Specific to Medicare:

#1. DO NOT switch plans — or switch from Original Medicare to Medicare Advantage — without having someone you trust look over the information. While you can switch between Original Medicare and Medicare Advantage each fall during open enrollment, you may not have “guaranteed issues rights” to get a supplemental policy at that time or at a later date. Tell everyone you know who is on Medicare not to switch plans without careful consideration and a second opinion from a family member or friend (or patient advocate!)

#2. Medicare does not pay for long-term care. Period. It will pay for UP TO 100 days in skilled nursing/rehab in specific situations. After that, you’re on your own.

#3. Medicare’s annual fall open enrollment season starts October 15th. The commercials, mailings, etc from insurance companies/agents are about to ramp up exponentially. Remember: if something sounds too good to be true, it usually is. Please do not make any changes to your Medicare without reviewing your options with someone you trust — some changes have lifetime ramifications!

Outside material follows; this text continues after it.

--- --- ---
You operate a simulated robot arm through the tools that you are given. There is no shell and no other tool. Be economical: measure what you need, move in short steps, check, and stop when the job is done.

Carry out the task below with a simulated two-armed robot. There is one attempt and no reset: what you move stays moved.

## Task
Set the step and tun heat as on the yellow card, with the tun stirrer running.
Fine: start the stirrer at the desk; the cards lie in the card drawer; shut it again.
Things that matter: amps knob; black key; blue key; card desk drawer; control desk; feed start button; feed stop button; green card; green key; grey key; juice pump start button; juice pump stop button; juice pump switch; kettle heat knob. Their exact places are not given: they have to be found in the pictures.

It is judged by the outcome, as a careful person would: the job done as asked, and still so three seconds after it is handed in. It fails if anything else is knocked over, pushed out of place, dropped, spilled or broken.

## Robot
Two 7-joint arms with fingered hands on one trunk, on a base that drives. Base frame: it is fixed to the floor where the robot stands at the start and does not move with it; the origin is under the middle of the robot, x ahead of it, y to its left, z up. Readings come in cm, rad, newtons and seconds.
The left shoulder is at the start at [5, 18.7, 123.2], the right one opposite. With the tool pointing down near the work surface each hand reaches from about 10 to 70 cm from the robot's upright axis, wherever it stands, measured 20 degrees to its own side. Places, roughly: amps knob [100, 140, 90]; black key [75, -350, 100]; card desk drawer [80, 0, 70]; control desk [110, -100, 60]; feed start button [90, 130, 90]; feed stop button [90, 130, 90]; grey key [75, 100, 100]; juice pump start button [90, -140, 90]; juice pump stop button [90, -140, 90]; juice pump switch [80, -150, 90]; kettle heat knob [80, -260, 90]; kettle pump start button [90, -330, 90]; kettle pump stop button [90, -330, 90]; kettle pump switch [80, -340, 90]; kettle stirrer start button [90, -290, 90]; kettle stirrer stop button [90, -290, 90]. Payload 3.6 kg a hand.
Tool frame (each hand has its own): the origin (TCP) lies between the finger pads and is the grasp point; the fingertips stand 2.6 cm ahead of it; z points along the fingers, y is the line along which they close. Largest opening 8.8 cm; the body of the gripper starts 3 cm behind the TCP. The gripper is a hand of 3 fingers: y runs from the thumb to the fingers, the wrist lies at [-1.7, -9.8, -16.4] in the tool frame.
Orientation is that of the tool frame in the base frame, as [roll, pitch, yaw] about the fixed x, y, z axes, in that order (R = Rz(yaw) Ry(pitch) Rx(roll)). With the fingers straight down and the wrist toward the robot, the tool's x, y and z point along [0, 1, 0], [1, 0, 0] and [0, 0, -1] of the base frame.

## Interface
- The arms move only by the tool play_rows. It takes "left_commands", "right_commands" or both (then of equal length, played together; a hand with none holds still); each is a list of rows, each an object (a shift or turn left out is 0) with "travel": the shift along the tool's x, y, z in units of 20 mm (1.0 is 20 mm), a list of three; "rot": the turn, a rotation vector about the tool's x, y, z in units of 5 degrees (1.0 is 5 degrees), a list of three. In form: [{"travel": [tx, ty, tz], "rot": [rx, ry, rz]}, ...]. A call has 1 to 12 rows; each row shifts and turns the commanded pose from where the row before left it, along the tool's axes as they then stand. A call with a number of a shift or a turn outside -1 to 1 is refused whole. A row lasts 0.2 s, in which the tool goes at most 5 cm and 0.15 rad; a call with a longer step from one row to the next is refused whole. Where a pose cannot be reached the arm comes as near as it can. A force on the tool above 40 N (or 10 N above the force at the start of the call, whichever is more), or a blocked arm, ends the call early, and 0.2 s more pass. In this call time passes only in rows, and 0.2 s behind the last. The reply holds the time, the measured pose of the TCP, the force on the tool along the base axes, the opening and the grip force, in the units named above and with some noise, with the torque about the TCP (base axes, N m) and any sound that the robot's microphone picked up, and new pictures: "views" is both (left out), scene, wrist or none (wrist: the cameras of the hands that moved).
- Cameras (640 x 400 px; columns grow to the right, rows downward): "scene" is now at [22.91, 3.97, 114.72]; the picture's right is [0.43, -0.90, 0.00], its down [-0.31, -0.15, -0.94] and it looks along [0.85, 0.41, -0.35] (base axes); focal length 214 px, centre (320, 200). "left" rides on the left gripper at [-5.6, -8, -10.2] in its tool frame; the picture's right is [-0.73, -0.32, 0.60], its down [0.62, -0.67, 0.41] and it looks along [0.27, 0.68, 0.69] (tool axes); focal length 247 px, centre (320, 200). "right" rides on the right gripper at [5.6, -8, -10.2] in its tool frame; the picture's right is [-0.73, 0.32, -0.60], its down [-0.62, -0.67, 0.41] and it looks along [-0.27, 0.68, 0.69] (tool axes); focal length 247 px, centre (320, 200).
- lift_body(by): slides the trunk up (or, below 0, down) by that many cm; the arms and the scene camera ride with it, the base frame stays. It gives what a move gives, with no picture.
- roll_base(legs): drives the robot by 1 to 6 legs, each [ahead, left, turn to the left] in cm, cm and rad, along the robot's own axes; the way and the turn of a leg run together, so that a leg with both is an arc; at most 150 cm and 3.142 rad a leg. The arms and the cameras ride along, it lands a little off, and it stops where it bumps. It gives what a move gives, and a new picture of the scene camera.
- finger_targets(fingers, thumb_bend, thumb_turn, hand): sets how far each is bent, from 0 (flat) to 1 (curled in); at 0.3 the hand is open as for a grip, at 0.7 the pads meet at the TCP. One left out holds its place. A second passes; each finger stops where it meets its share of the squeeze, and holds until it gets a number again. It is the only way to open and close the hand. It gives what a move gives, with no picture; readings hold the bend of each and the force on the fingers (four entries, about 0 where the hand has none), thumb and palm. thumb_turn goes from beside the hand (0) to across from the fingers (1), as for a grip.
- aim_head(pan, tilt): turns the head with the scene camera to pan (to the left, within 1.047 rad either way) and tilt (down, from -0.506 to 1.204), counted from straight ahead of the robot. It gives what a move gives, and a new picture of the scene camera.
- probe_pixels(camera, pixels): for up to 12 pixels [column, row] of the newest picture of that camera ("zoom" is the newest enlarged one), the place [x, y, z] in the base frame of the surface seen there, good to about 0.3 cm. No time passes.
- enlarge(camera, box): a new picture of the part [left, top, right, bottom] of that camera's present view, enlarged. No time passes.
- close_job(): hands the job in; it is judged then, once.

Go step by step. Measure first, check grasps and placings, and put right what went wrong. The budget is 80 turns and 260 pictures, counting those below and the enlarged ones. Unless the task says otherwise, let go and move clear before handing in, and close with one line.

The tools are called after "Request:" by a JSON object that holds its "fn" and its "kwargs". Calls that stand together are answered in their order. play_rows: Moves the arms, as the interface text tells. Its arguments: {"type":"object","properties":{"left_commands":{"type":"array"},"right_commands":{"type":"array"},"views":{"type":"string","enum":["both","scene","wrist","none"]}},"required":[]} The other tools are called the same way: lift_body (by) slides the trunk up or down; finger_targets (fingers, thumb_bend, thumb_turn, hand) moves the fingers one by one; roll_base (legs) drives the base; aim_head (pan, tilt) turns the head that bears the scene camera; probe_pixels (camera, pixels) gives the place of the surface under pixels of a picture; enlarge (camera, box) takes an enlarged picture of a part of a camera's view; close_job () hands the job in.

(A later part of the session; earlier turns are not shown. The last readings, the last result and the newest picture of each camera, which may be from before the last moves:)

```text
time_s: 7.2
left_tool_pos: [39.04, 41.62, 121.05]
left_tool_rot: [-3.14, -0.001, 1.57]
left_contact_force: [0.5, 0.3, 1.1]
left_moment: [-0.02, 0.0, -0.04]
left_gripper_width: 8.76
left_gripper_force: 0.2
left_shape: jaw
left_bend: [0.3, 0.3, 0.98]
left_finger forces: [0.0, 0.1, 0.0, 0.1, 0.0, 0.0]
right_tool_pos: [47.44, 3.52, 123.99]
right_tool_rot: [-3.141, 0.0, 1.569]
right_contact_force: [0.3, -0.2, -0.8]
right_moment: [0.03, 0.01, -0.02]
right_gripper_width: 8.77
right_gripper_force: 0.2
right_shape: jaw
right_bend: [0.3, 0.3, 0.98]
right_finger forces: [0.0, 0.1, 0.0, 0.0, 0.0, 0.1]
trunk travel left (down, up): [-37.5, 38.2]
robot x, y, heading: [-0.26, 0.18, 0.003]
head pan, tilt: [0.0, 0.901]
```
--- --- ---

There’s so much to know about Medicare. I have a great presentation which helps people to understand their Medicare coverage. Contact me at to schedule this presentation (in-person or on Zoom) for your organization or even for a group of your friends.

Bottom line: We aren’t taught about health insurance in school or anywhere else. It’s up to us to learn how the system works. But you still need to understand parallelograms to pass geometry.